On 23.06.2016 06:47, Lawrence D’Oliveiro wrote:
On Thursday, June 23, 2016 at 3:12:52 PM UTC+12, Larry Hudson wrote:
On 06/22/2016 12:42 AM, Lawrence D’Oliveiro wrote:
* boolean operators don’t have to operate on boolean values. The
   language spec
   <https://docs.python.org/3/reference/expressions.html#boolean-operations>
   says:

     “...the following values are interpreted as false: False, None, numeric
     zero of all types, and empty strings and containers (including strings,
     tuples, lists, dictionaries, sets and frozensets). All other values are
     interpreted as true.”

I feel that’s a needlessly complicated rule. It would have been simpler if
boolean operators (and conditional expressions like in if-statements and
while-statements) only allowed values of boolean types.
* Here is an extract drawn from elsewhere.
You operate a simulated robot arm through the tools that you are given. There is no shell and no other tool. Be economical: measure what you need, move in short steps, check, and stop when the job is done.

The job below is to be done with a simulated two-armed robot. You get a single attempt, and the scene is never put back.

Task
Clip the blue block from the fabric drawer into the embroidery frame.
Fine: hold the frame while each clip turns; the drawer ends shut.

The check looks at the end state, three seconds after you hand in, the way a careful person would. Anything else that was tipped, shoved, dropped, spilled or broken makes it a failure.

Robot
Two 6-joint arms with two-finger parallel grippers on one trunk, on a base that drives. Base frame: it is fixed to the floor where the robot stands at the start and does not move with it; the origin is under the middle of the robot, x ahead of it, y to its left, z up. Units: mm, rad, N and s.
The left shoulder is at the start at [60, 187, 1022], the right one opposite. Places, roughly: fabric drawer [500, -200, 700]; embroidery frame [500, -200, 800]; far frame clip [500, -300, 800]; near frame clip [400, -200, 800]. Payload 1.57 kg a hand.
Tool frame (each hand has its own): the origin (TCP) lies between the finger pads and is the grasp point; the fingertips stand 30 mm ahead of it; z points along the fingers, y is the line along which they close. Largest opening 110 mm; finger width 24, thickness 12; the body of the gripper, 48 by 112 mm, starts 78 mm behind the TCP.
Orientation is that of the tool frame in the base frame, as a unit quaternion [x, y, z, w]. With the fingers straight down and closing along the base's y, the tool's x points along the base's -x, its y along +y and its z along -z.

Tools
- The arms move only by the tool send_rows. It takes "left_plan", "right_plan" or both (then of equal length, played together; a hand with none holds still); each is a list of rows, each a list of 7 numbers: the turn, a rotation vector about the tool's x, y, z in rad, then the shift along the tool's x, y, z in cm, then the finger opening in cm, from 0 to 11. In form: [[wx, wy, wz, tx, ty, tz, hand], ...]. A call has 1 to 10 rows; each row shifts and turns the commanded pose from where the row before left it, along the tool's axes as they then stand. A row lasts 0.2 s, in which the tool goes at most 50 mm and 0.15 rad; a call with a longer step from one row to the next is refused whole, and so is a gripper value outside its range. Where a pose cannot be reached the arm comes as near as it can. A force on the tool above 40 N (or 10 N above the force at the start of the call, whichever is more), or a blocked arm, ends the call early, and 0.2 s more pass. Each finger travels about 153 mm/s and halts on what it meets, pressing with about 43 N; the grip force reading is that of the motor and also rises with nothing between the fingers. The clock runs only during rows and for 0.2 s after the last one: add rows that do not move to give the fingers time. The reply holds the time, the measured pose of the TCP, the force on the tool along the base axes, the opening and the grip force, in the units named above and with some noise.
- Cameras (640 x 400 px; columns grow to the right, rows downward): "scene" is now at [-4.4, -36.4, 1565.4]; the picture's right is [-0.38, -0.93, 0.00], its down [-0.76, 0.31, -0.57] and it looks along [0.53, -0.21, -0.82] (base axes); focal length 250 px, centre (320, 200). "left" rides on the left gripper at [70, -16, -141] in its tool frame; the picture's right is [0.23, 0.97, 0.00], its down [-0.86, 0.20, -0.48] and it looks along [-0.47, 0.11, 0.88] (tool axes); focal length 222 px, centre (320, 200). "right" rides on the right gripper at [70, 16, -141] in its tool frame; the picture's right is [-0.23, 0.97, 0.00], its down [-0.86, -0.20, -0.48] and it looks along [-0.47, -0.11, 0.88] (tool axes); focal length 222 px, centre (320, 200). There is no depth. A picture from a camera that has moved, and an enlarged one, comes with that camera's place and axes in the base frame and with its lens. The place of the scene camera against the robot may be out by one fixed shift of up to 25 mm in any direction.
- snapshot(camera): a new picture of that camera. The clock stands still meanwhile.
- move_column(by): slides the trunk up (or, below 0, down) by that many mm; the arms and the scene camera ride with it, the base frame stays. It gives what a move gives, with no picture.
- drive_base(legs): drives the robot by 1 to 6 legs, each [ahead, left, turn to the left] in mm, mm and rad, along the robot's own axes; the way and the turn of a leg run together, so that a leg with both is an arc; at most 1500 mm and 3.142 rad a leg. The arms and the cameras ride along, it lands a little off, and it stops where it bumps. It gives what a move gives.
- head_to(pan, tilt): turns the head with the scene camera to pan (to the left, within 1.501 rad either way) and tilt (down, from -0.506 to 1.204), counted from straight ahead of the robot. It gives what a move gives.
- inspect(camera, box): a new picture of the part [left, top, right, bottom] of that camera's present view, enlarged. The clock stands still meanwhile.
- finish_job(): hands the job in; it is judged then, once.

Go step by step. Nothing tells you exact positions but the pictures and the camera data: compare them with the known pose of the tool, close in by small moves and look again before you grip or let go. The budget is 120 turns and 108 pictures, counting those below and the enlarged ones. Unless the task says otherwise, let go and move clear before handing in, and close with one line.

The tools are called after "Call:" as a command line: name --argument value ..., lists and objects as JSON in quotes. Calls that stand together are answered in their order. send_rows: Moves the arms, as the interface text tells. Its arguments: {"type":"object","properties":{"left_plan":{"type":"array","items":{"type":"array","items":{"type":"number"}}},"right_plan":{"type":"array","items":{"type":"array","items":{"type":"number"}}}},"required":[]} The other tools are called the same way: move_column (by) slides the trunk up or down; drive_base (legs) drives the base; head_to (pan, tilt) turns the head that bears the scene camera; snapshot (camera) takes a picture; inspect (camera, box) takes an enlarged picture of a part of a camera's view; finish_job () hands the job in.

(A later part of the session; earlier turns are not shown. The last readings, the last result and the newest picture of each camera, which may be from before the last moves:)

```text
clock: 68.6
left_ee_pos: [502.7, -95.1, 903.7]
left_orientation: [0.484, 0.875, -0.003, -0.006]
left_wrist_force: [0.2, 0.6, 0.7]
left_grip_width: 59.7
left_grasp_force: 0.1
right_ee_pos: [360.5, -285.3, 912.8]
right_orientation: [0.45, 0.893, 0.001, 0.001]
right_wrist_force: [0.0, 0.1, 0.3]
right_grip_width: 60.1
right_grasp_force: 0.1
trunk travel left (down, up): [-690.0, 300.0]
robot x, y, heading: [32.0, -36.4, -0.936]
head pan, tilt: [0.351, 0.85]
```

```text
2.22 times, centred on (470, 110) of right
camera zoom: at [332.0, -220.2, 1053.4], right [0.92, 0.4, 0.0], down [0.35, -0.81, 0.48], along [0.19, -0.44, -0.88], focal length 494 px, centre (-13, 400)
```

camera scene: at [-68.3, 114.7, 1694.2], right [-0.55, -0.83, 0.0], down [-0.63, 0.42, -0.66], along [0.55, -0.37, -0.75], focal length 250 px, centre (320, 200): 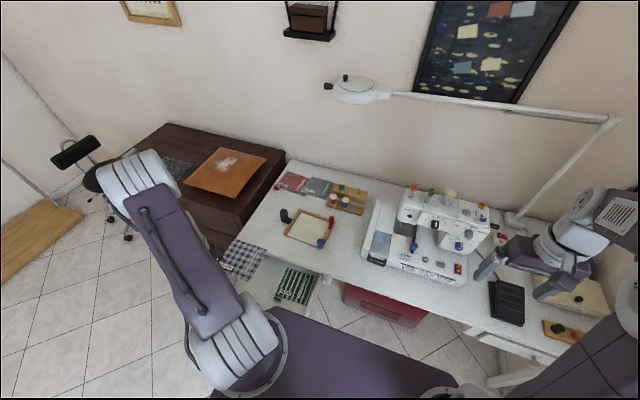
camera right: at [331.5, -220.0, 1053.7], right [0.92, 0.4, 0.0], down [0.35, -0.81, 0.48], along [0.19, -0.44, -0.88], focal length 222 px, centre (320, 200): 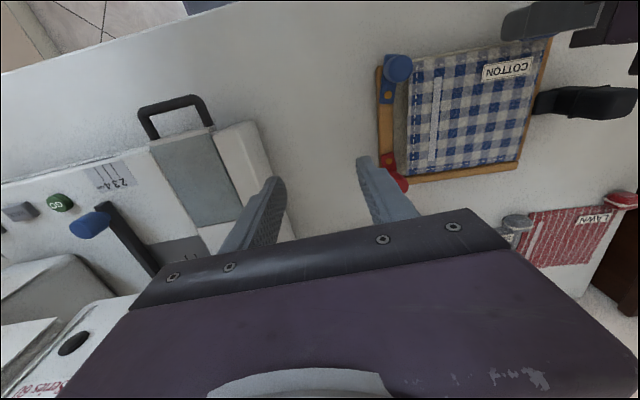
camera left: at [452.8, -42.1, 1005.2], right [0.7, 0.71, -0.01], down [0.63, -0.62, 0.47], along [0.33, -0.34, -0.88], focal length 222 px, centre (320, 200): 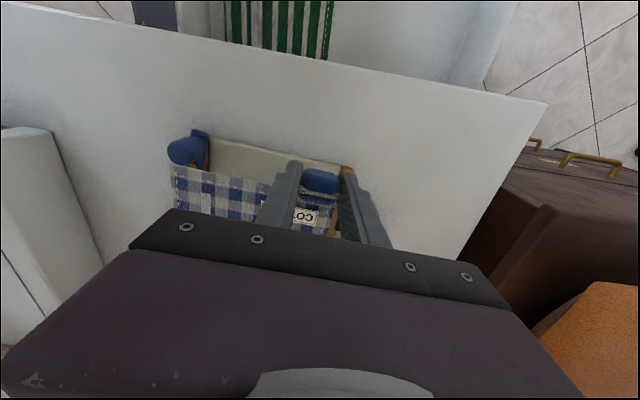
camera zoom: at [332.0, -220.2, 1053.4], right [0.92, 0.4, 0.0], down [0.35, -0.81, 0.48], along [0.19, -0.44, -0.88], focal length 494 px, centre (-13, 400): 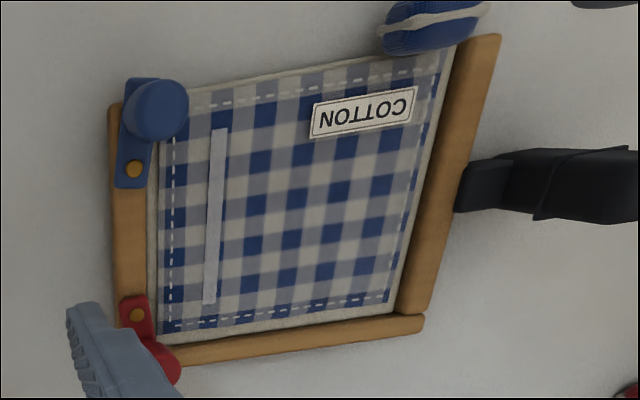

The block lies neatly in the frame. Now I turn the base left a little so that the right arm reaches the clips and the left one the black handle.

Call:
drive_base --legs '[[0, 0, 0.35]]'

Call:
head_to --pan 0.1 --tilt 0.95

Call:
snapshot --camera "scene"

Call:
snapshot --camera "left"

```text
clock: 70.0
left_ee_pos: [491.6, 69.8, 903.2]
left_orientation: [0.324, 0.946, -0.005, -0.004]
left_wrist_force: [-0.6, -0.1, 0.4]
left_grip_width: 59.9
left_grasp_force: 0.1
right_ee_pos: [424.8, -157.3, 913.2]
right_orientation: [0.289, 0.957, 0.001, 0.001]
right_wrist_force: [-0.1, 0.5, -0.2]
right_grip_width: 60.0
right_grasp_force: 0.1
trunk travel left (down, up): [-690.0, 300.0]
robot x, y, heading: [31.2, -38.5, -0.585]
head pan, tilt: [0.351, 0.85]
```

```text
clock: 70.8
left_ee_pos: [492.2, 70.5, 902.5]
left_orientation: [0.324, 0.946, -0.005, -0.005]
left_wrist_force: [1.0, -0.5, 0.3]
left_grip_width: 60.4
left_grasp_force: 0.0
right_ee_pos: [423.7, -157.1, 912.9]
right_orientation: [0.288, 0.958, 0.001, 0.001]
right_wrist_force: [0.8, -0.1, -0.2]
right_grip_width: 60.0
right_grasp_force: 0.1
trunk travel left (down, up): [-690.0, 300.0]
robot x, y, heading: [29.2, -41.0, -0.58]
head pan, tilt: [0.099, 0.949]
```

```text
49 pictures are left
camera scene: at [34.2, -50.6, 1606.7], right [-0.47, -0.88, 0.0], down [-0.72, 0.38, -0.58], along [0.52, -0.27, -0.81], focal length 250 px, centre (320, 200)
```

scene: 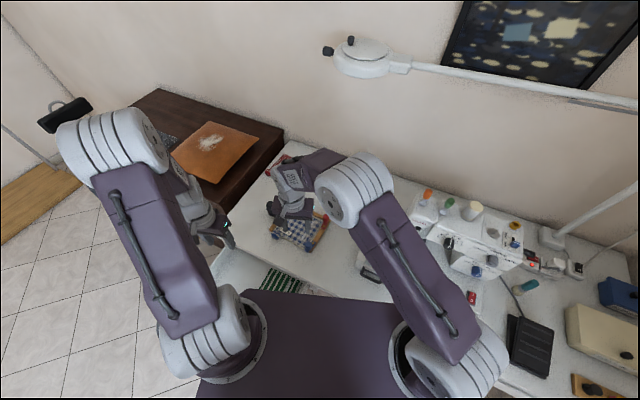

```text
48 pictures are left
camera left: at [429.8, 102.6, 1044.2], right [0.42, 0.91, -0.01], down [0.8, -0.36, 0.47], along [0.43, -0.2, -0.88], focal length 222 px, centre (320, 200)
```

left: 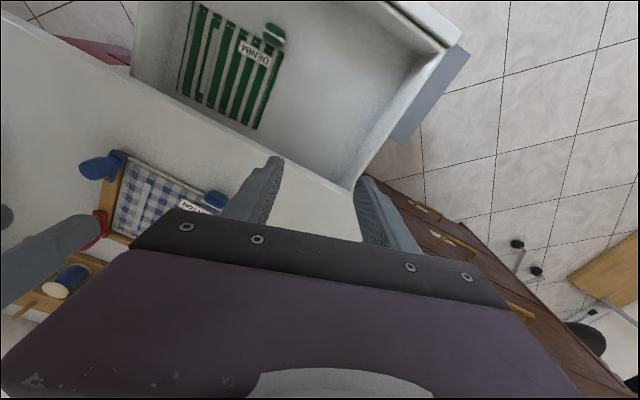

But that’s one of
the few warts in the design of Python...
Wart??  I *strongly* disagree.  I find it one of the strengths of Python,
it enhances Python's expressiveness.
Tightening it up would rule out a whole class of common errors, from misunderstanding (or 
forgetting) the rule about what exactly gets interpreted as true and what as false 
<https://bugs.python.org/issue13936> 
<http://stackoverflow.com/questions/28116931/datetime-time0-0-evaluates-as-false-in-boolean-context>.

Indeed, why should the result of 4 - 4 have a different truth-value than 4 - 3 ? This implementation seems to be a legacy from languages without boolean types.